Sometimes the obit is all you get.  The last pronouncement that time is up.  Death follows through.  Maybe not today.  Probably not tomorrow.  But soon enough for all of us.

What do you want yours to say?  Your obit.  What do you want the people you care about to write about you?  Or do you care?

I’ll conclude with these two things:

FIRST, SOW INTO YOUR OWN OBIT TODAY—EVERYDAY.   Papa was right in what he told Asher.  There is no such thing as an insignificant moment.  Live large, intentional—focused.  Tell people they matter to you.  Show your love, feed their soul—feed your soul.  Why?  (1) This gig doesn’t last forever, and (2) every day is a gift.  Yeah, it’s that simple.

SECOND, EXPAND YOUR RELATIONAL KNOWLEDGE BASE WITH THE PEOPLE YOU NOW KNOW AND THOSE YOU’RE ABOUT TO MEET.   There is only so much you can know about a person when you’re reading about them after they’re gone.  Not that it’s just about fact finding, but developing your own memories with people is hopefully what remains.

Dig in with all of God’s children and embrace their realities.  Sit in their pain, drink to their successes, encourage their dreams, enjoy their individual and majestic beauty, and notice the kiss of God on another person’s life.

The earth is covered with beautiful flowers.  Love and enjoy them… while you can.

-MDP-

Categories: Uncategorized
  1. Me
    March 6, 2014 at 9:14 pm

    “The earth is covered with beautiful flowers.”
    Soooo true! Love this Babe! Love you!

  2. Christi-An
    March 7, 2014 at 1:43 pm

    wow this is crazy timing!!! It wouldn’t have meant so much except that my grandpa just moved to heaven!!! thanks for sharing tidbits like this!!!

    • March 8, 2014 at 7:17 am

      So sorry to hear about your grandpa.
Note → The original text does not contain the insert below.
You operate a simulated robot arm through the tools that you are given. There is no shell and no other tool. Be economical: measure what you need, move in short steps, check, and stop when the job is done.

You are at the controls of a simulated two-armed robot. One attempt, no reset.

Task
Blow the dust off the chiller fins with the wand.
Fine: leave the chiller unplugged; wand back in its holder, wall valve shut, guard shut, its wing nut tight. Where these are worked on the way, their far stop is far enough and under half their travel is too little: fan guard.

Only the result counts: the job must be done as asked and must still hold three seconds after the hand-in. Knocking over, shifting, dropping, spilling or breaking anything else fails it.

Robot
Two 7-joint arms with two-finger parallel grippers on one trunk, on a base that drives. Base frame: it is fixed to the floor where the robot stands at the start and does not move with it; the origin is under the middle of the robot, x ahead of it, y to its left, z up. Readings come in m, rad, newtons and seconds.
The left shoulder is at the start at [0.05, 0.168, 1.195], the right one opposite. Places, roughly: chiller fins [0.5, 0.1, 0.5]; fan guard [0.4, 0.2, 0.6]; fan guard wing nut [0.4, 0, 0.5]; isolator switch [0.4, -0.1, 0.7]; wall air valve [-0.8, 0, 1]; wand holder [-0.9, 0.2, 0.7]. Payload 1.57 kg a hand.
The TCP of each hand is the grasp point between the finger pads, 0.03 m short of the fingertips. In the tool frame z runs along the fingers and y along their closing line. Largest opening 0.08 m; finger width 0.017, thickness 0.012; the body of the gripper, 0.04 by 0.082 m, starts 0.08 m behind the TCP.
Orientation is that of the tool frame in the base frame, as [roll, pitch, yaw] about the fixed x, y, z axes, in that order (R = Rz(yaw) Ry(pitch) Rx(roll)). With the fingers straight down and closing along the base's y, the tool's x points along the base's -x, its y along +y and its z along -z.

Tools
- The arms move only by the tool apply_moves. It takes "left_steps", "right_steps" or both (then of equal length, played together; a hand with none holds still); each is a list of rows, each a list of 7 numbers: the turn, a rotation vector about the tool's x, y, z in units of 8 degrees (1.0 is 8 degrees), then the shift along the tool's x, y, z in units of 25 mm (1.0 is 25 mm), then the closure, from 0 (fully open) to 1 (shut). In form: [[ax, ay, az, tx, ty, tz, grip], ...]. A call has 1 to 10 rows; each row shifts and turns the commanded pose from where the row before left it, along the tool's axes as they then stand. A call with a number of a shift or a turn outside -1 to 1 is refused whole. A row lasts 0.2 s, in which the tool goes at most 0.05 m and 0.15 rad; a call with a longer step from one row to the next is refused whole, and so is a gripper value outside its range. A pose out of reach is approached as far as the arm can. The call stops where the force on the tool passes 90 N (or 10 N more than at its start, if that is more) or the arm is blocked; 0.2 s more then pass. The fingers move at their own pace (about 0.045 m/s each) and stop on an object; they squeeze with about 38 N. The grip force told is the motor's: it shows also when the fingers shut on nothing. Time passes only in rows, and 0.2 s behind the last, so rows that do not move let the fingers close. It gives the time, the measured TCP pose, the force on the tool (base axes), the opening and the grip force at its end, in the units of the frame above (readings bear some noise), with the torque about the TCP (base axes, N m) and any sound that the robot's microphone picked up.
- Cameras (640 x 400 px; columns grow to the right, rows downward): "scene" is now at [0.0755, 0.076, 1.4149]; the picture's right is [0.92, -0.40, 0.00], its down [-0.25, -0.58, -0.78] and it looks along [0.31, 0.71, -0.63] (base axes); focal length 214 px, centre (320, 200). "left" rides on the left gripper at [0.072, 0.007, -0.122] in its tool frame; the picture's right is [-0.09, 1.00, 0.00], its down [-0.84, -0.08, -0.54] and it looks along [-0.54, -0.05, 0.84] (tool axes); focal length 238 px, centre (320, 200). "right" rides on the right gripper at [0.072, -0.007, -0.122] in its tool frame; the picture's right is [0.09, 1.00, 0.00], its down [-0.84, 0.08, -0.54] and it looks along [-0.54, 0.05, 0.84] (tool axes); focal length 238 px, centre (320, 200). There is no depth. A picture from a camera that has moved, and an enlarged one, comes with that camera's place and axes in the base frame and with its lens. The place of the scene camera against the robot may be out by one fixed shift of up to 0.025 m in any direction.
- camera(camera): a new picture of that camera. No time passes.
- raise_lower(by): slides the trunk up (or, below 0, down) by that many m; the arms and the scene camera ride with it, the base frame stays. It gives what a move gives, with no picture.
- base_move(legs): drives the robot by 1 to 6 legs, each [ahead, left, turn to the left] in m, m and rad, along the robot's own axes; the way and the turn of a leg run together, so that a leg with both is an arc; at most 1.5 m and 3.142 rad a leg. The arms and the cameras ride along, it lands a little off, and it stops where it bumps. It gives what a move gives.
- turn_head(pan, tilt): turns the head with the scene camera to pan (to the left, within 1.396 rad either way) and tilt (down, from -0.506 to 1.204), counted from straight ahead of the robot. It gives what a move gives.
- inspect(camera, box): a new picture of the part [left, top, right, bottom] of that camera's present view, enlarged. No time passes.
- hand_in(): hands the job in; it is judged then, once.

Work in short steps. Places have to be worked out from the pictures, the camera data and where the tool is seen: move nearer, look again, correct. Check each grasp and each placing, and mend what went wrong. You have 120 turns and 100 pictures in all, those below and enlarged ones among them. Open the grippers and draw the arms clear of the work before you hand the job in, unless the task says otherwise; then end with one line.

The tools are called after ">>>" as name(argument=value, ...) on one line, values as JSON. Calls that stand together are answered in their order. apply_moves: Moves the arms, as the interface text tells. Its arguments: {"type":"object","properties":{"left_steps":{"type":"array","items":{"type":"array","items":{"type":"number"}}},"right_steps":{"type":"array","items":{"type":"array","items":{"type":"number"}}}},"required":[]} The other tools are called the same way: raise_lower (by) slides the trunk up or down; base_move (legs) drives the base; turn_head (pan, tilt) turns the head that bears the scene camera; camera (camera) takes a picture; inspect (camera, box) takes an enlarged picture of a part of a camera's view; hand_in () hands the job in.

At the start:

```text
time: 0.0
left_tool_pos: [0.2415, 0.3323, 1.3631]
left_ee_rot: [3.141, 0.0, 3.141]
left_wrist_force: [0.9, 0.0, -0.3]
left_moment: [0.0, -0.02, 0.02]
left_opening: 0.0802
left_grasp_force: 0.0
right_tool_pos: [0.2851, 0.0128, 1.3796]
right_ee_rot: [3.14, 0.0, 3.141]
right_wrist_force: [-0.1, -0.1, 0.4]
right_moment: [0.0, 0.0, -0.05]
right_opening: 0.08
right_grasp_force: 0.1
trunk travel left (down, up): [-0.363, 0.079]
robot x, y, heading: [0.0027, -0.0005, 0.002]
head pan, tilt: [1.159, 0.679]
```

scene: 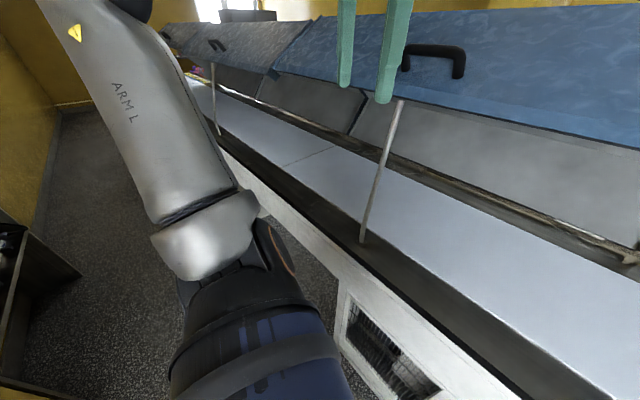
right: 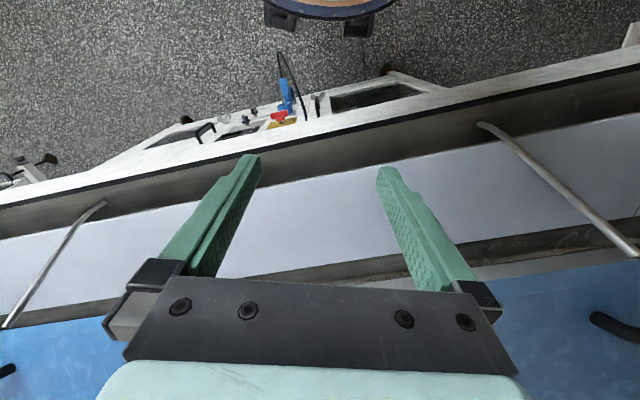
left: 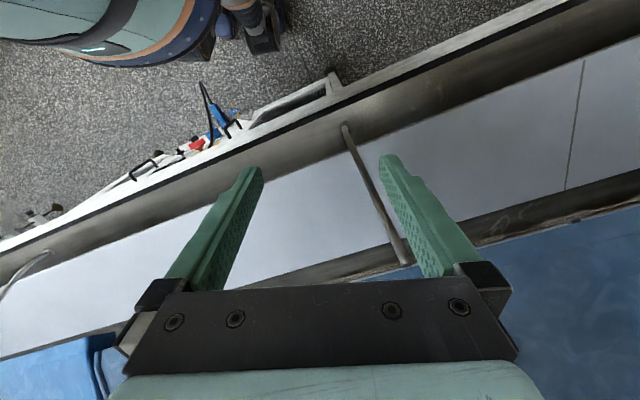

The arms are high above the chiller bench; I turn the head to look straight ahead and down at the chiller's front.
I’m sure he was extremely proud of you! xo

  3. Kayla
    March 15, 2014 at 4:20 pm

    “Dig in with all of God’s children and embrace their realities. Sit in their pain, drink to their successes, encourage their dreams, enjoy their individual and majestic beauty, and notice the kiss of God on another person’s life.”……This was just the challenge I needed today! Thank you!